Set exercise:
Could you carry on with the source text from where it ends?

Source text:
Family Violence, Stalking and Threats

We believe that all forms of violence are unacceptable – not just those that can be seen. We want to address unsafe and unwelcome behaviour that puts the health and wellbeing of others at risk.

Violence

La Trobe University recognises the following behaviours as constituting violence:

  1. physical violence
  2. sexual violence
  3. emotional, psychological and financial violence and intimidation
  4. intimate partner, domestic and family violence
  5. verbal abuse.

These behaviours may occur in person or via remote, digital or cyber means.

Physical Violence

The act of using physical force or violence by a person against another person may include:

  1. applied force or threats to apply force
  2. fighting, biting, spitting, scratching and kicking
  3. pushing, hitting, shoving, choking, tripping and grabbing
  4. use or threatened use of a weapon (for example knives, guns and clubs).

Psychological Violence

Psychological violence can include a range of controlling behaviours and may occur face-to-face or via digital means.

Examples of psychological violence include:

  1. being threatened with injury, abandonment or death
  2. control of finances
  3. isolation from family and friends and/or confinement
  4. intentionally frightening or continual humiliation
  5. threats against children, family or pets
  6. gaslighting that causes a person to doubt themselves, their memory or their sanity
  7. any other treatment which may diminish the sense of identity, dignity and self-worth (such as put-downs, ridicule and incessant monitoring of an individual’s movements).

Family, Domestic and Intimate-Partner Violence

Family violence is a broader term than domestic violence as it refers to violence not only between intimate partners, but also violence between family members. Family violence happens in all kinds of relationships, including (but not limited to):

  1. intimate: partners, lovers, husband and wife/spouses, ex-partners
  2. older people and their children (elder abuse)
  3. other family members, including children and step-parents
  4. parents and their children.

Family violence or abuse serves to establish and maintain power and control over another person (including children) and includes behaviours that cause physical, sexual or psychological harm to those within the family or relationship. Family violence encapsulates the broader issue of violence within extended families, kinship networks and community relationships, as well as intergenerational issues.

Examples include but are not limited to:

  1. violent, intimidating or threatening behaviour
  2. any form of behaviour that coerces or controls a family member or causes them to be fearful
  3. physical, sexual, emotional, spiritual, psychological and financial abuse
  4. any other treatment which may diminish the sense of identity, dignity and self-worth.

For more information, have a look at our Family Violence Fact Sheet [PDF 294KB]

Stalking

Stalking

Stalking is repeated contact that makes you feel afraid or harassed. Someone may stalk you by following you or calling you often. Stalkers may also use technology to stalk you by sending unwanted emails or social media messages.

You can be stalked by a stranger, but most stalkers are people you know – even an intimate partner. Stalking may get worse or become violent over time.  Stalking is a crime.

Examples of stalking

  • Following you around or spying on you
  • Sending you unwanted messages, emails or letters
  • Contacting you often (calling, texting, emailing etc.)

Dataset extract:
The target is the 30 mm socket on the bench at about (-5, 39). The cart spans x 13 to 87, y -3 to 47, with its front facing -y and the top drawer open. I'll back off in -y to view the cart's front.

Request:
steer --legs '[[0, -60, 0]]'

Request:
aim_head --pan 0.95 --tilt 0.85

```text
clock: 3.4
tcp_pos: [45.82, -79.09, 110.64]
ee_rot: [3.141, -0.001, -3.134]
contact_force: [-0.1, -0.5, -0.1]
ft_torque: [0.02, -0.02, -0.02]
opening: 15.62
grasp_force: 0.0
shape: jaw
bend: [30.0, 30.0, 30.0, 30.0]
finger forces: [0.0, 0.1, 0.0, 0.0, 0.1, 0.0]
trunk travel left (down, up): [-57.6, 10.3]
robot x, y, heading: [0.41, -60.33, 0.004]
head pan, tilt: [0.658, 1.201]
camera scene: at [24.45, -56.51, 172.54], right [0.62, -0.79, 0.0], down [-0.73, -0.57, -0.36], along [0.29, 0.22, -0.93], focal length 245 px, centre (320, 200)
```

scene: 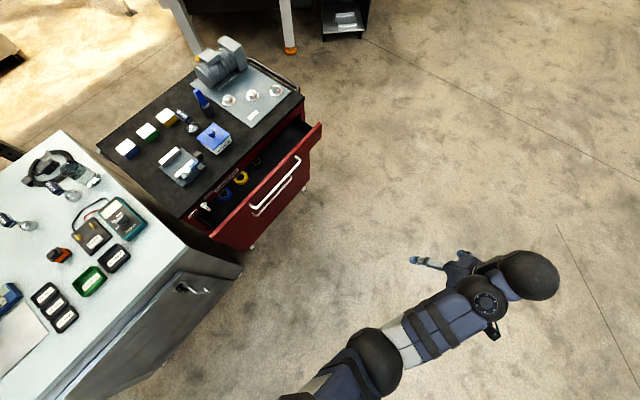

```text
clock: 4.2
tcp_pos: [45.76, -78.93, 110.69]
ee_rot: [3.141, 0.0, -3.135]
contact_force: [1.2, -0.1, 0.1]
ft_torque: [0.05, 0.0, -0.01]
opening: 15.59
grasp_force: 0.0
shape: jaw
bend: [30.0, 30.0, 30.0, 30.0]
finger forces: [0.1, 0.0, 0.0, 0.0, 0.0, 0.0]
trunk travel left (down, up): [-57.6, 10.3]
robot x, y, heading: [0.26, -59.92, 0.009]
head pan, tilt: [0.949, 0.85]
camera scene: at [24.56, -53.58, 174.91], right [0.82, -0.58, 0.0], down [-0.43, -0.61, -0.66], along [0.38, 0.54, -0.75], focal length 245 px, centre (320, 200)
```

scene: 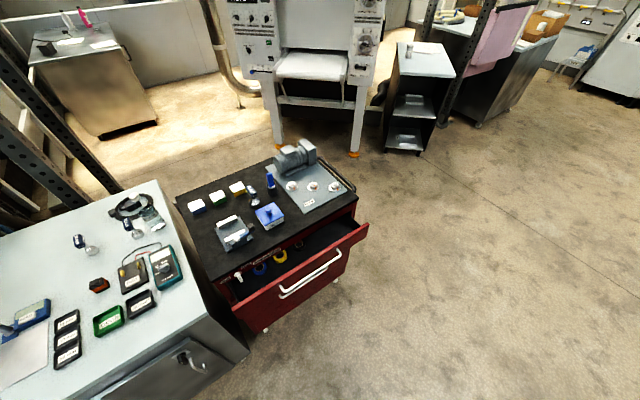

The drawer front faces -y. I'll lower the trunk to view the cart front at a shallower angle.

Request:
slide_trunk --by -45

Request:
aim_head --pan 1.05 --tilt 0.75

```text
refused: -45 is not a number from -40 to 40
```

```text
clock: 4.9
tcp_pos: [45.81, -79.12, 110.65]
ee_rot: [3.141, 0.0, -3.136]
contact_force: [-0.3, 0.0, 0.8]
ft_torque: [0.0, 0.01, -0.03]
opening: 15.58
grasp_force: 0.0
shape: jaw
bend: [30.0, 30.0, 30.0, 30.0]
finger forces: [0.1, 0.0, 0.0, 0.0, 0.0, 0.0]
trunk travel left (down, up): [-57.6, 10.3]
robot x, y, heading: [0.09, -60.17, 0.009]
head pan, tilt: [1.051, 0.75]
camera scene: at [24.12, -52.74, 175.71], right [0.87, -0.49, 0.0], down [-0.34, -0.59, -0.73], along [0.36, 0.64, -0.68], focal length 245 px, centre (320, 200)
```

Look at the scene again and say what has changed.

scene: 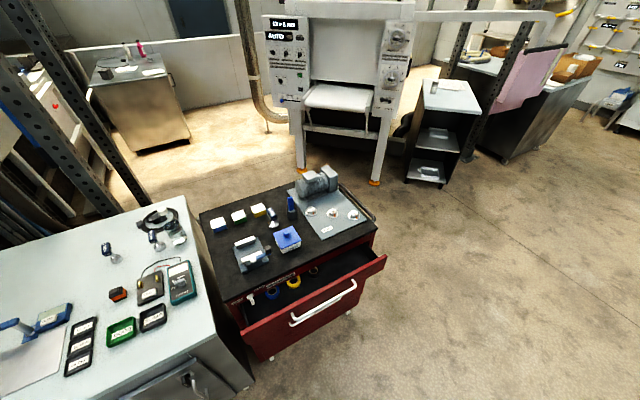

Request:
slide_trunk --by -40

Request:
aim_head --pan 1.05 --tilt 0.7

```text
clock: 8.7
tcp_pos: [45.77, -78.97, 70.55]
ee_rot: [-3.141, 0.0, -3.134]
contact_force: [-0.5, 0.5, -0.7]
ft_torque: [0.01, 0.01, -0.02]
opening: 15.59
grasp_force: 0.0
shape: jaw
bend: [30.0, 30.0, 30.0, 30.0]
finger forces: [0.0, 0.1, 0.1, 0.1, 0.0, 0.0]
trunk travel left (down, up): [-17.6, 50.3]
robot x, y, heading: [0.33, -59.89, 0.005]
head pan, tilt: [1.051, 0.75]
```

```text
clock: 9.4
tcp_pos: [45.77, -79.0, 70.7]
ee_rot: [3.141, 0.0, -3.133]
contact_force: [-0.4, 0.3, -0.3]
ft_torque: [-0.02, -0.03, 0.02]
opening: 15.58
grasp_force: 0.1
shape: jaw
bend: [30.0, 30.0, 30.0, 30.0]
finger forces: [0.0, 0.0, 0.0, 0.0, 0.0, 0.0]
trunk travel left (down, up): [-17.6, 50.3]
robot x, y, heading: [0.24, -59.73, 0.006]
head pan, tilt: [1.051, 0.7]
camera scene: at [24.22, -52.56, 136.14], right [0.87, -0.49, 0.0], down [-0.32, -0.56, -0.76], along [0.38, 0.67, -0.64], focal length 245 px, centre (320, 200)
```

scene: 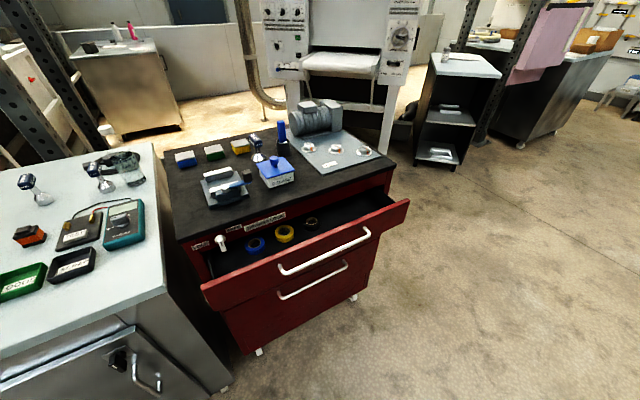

Result of the exercise:
  • Showing up uninvited at your house, school or work
  • Leaving you unwanted gifts
  • Damaging your home, car, or other property
  • Threatening you, your family, or pets with violence

Cyberstalking

  • Sending unwanted, frightening, or obscene emails, text messages, or instant messages
  • Harassing or threatening you on social media
  • Tracking your computer and internet use
  • Using technology such as GPS or apps to track where you are

Stats

About one in six women has experienced stalking in her lifetime.

Women are twice as likely to be stalked than men are.

What to do if you’re being stalked

Getting help is important.

You can call 000 if you are in immediate danger or your local Police department if you would like to make a report.

Victims of Crime also have a helpline (1800 819 817) if you would like further information and support.

Our Stalking Fact Sheet [PDF 249KB] has more information, including assistance and support options

Threats

Threats

Threats, criminal threatening or threatening behaviour is the crime of intentionally or knowingly putting another person in fear of bodily injury.

Threatening behaviour

Threatening behaviour is intentional behaviour that would cause a person of ordinary sensibilities fear of injury or harm.  It can include acts of aggression such as yelling at a colleague, pounding on desks, slamming doors, blocking or cornering, and sending threatening voicemails, emails, or other written threats.

What can you do if you are receiving threats?

If you’ve experienced threatening behaviour you can contact the Police. In an emergency call 000.

Hazing

Refers to the practice of rituals, challenges, harassment, abuse or humiliation used as a way of initiating a person into a group including a new team or club. Students are not permitted to engage in any such behaviour regardless of the person’s willingness to participate.

The difference between hazing and bullying is subtle, which is why they are often used interchangeably. The same power dynamics are involved and the same intimidation tactics used.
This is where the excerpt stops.